Island Foxes
Exploring One of California’s Forgotten Islands with the Stay Wild Adventure Club
Story by Justin “Scrappers” Morrison // @scrappers
Photo by Sera Lindsey
Color and good vibe camping buddies // Renee Lusano // Julie Pinzur of Mokuyobi // Alex Seastrom of Mowgli Surf
When we got back to shore, my colorful new backpack had been unzipped by island foxes, or Urocyon littoralis if you’re scientific. Using their tiny teeth, they pulled towels and water toys out looking for food, sunblock, or anything they could snack on. The joke was on them though — I left all of our food back on the mainland. Back at the grocery store. Back where I forgot to buy food for everyone on this camping trip to eat. Ha-haw! Take that, you cute snack-sized foxes. Take that joke and eat it!
The island fox, or snack fox if you will, is native to the Channel Islands. Most national parks have big hot geysers, giant waterfalls, thousand-year-old trees, and other majestic things like mountains. The Channel Islands National Park has snack foxes. All day long they roam the beach and campgrounds looking for cute bite-sized trouble to get into.
The snack fox was standing on the edge of extinction not long ago when their numbers dropped below 100. Even though they are snack-sized, they are the largest native animal on the islands. The only critters bigger than them were the bald eagles who prefer to snack on fish, not foxes. When the island’s bald eagle populations died off due to DDT chemical insecticides, the fox-snacking golden eagle moved in. The golden eagle snacked so hard on the foxes that the foxes were added to the endangered species list in 2004. But hey, cheer up! Hard-working biologists and volunteers cleaned up the DDT, relocated the golden eagles, and reintroduced the bald eagles, restoring the ecological balance of things. By 2016 the snack fox numbers rose back up thanks to a captive breeding program. They became the fastest critter to be added and removed from the endangered species list.
Today’s snack foxes are just listed as “near threatened,” but I think their legal status should be “damn cute.” Every trail we wandered had a snack fox running along it just teasing you like a sidewalk cat who wants to be picked up. While I got water from the campground spigot, a snack fox licked from the puddle. I could not resist reaching down and petting its soft fur. Sorry, national park rangers. I’m sure it’s illegal to touch them, but I swear we didn’t feed them. We didn’t have any food.

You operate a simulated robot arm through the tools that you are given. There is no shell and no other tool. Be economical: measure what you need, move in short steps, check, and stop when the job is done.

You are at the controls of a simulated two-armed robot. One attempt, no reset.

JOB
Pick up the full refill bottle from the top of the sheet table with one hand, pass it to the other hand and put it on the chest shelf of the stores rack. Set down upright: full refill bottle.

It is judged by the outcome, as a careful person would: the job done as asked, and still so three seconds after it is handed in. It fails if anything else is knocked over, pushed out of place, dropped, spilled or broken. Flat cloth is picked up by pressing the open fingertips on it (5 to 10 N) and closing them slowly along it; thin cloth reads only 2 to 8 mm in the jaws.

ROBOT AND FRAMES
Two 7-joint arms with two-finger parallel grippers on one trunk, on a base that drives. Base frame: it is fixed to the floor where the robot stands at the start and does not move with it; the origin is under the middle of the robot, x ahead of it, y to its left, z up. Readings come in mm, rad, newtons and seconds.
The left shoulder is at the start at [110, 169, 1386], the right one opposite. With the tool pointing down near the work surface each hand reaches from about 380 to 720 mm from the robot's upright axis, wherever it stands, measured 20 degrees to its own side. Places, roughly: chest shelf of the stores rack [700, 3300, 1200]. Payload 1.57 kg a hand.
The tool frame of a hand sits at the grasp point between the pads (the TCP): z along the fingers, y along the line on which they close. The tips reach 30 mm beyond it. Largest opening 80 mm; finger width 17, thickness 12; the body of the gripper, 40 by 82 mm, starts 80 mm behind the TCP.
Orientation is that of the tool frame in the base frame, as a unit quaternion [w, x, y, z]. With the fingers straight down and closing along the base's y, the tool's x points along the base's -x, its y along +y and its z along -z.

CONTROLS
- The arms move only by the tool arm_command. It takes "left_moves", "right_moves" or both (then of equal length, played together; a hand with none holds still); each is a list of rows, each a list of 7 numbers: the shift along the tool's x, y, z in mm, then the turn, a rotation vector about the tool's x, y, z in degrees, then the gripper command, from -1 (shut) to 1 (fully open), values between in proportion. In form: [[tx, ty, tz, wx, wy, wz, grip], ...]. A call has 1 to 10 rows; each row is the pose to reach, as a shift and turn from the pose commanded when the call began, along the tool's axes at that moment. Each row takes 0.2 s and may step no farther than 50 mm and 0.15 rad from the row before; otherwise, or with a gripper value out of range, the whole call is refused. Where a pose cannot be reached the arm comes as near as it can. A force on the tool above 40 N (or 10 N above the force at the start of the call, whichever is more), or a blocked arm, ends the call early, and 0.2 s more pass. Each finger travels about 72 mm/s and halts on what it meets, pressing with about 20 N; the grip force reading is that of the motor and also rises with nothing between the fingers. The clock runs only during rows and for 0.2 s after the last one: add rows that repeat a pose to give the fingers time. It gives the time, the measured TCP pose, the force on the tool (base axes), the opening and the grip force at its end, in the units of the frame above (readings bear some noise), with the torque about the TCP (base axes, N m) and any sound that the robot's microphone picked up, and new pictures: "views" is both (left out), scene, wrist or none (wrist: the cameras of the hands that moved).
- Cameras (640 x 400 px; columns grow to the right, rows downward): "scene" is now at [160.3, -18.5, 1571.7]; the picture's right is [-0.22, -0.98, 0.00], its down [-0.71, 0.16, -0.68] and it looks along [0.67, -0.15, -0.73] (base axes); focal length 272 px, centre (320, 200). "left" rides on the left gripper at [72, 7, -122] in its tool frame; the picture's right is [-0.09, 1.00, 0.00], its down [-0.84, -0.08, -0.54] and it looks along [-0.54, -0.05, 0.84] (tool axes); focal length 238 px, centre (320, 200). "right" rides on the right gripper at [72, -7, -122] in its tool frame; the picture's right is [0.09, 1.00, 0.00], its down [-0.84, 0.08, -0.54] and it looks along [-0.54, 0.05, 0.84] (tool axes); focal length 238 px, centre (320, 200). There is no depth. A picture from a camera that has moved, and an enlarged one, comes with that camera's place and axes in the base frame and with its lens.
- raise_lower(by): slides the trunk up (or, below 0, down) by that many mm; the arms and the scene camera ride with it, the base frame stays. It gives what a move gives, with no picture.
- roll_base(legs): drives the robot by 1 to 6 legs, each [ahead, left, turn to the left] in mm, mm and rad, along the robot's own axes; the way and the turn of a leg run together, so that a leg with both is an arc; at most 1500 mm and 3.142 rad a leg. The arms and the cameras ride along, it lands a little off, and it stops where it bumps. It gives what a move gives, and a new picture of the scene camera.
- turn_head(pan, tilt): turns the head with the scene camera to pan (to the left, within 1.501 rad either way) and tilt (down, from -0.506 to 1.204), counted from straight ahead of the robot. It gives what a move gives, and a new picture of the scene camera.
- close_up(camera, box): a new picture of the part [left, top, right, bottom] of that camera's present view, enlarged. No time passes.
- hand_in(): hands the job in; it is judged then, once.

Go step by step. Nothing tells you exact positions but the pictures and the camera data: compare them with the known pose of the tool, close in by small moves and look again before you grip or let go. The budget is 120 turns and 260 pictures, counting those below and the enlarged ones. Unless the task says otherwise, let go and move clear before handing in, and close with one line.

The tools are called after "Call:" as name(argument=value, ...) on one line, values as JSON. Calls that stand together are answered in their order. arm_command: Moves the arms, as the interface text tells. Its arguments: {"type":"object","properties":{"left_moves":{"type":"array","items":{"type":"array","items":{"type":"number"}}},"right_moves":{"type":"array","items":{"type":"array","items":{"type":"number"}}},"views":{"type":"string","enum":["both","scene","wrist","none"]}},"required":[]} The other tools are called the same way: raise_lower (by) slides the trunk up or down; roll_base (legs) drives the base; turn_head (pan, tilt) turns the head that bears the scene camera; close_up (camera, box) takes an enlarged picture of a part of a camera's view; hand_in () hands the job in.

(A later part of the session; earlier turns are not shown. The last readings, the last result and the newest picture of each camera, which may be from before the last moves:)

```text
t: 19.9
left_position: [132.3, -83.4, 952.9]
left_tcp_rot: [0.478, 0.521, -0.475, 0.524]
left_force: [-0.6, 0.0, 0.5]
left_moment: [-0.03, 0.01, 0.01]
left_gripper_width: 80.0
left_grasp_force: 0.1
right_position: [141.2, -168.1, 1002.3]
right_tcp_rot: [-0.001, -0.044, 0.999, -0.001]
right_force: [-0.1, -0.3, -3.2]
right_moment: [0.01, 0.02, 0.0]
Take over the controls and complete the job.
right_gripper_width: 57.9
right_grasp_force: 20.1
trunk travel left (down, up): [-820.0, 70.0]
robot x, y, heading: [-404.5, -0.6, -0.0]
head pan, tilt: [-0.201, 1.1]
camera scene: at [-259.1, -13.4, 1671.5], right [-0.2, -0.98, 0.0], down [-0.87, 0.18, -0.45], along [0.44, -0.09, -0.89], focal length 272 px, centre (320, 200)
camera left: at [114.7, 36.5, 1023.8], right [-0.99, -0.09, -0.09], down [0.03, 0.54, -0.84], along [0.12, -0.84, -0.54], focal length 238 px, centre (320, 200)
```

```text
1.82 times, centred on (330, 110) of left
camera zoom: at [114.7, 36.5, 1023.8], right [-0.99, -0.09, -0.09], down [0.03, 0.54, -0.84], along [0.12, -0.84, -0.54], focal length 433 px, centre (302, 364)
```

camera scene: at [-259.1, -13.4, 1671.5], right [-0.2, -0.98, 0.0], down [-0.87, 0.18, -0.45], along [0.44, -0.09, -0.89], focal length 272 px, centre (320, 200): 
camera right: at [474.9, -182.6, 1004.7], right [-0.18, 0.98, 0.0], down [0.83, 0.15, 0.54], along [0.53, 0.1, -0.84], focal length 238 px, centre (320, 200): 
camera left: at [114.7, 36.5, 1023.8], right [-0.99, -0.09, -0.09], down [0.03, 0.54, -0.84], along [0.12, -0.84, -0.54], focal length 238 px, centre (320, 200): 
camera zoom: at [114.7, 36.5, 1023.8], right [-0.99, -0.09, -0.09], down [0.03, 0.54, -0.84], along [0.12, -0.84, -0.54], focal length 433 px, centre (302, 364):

The friends on this trip have all lived in California for most of our lives, but none of us have been to these islands. It’s crazy to think that a national park is so close to Los Angeles. I think most Californians overlook it because you can’t drive to it. We took an hour-long boat ride from Ventura, stopping only to gaze at dolphins and blue whales jumping out of the water. We also stopped to pick up mylar balloons.
Our campsite was only $15 and we reserved it a week before pitching our tents. Most Southern Californian car campers have to book campsites months in advance and pay up to $60 a night for a site that’s more of an RV parking lot than a camp.
We hiked and explored the dusty trails snaking their way out of camp and up to epic lookouts. We smelled flowers and climbed trees. We had all kinds of dumb fun. Using collapsible ORU kayaks, Renee and Sera towed me, Julie, and Alex around the bay in a fun train of floaties. My floaty was the size of a toilet seat, so I had to swim along to be the caboose. A sea lion popped up and snarled like a protective dog. I stopped being the caboose and swam the fawk out of the ocean.
Water slapped the brown agates on the beach till they were wet and shiny. The rocks reminded me of those root beer bottle gummy candies. I skipped rocks shaped like perfect York peppermint patties. The vivid California poppies reminded me of that orange crunchy stuff inside a Butterfingers candy bar. Everything in nature can be compared to some kind of candy when you’re hungry enough.
Later on, the Island Packers ferry boat docked and unloaded fresh faces to the island. I smooth-talked my way to the galley and bought all the food I could carry in my tiny hands. Stumbling back down the beach to my hungry friends, I juggled granola bars, bruised bananas, oranges, and candy bars. We snacked hard like snack foxes.